841.4061 Motion Pictures/94: Telegram

The Chargé in the United Kingdom (Johnson) to the Secretary of State

28. Embassy’s 752, December 4, 1 p.m.7 The following handed to me this evening:


His Majesty’s Government have given careful consideration to the terms of the memorandum on the subject of cinematograph films legislation in the United Kingdom which was handed by the United States Chargé d’Affaires to Sir R. Vansittart8 on the 3rd December and to the oral communication which he made at the same time.

His Majesty’s Government have never considered the position and influence of the United Kingdom film industry as primarily an industrial question, but rather as a cultural question; they feel it essential, as a matter of national policy, that cinema-goers in the United Kingdom should be given an opportunity of seeing some proportion of films in which they can expect to have portrayed the manners and life of their own country. It was for this purpose that the Cinematograph Films Act, 1927, was passed. That legislation is due to expire in March in this year, and, unless further legislation is passed before that date, no protection would be afforded to this instrument of national culture beyond a trifling import duty which has no real effect. His Majesty’s Government would find it impossible, therefore, to agree to any suggestion that the cinematograph films bill now before Parliament should be withdrawn.

In drafting their legislation, His Majesty’s Government have taken all practicable steps to ensure that, consistent with the primary purpose of the proposed legislation, i. e. the maintenance of a British film industry, no hardship should result to any class of persons carrying on business in this country and no unnecessary impediment should be placed in the way of trade with other countries. It was for this reason that they found themselves unable to accept certain of the recommendations for future legislation made by Lord Moyne’s committee9 which reported at the end of 1936. In the discussions following the publication of this report, they have had the advantage of continuous [Page 6]consultation with a representative of the Motion Picture Producers and Distributors of America and with the principal renters of American films in this country; and it has been found possible to include in the bill, as presented to Parliament, certain of the suggestions which have been made in the course of these consultations. Since the bill was printed, further representations have been received from the American renters; these are being carefully considered and it is hoped that in certain respects it may be possible to meet them before the bill becomes law.

It should also be appreciated that the immediate effect of the new legislation will not be, on the whole, to impose new burdens on the renters of foreign films. At present any such renter is obliged to acquire a quota of at least 20 percent of British films, but for the first year of the new legislation, as from the first April next, he will have to acquire only 15 percent of British long films and a smaller percentage of British short films.
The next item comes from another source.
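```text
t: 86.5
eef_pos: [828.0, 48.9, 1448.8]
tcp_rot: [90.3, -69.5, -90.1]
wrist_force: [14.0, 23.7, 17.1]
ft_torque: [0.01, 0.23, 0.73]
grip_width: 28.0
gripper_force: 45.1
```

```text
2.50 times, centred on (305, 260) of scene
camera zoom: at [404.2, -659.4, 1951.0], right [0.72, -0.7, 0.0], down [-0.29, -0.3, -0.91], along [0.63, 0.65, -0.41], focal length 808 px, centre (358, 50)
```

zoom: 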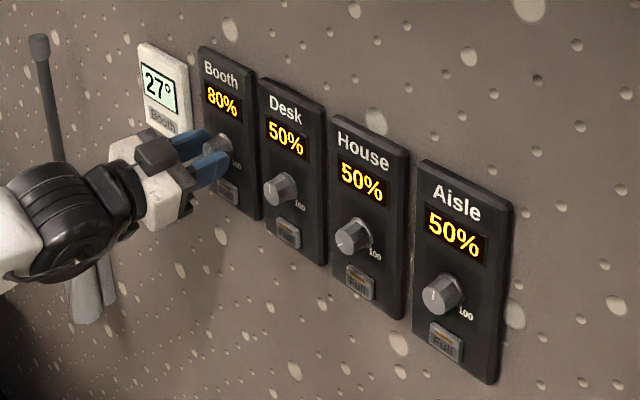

His Majesty’s Government observe that the memorandum under reference speaks of ‘irrevocable legislation’. While, as already explained, they cannot contemplate the withdrawal of the proposals now before Parliament or indeed their modification in principle, they would point out that the bill in its present form does not prescribe a rigid scale of quotas which must be adhered to in all circumstances. Machinery is provided which will act as a safeguard against the possibility of the fixing of quotas at such a level as to be a hardship to any section of the trade, including the renters.”

Your 13, January 12, 2 p.m., received and will be answered as soon as possible.

  1. Not printed; but see telegram No. 468, November 29, 1937, to the Chargé in the United Kingdom, Foreign Relations, 1937, vol. ii, p. 89.
  2. British Permanent Under Secretary of State for Foreign Affairs.
  3. British Cinematograph Films Act Committee.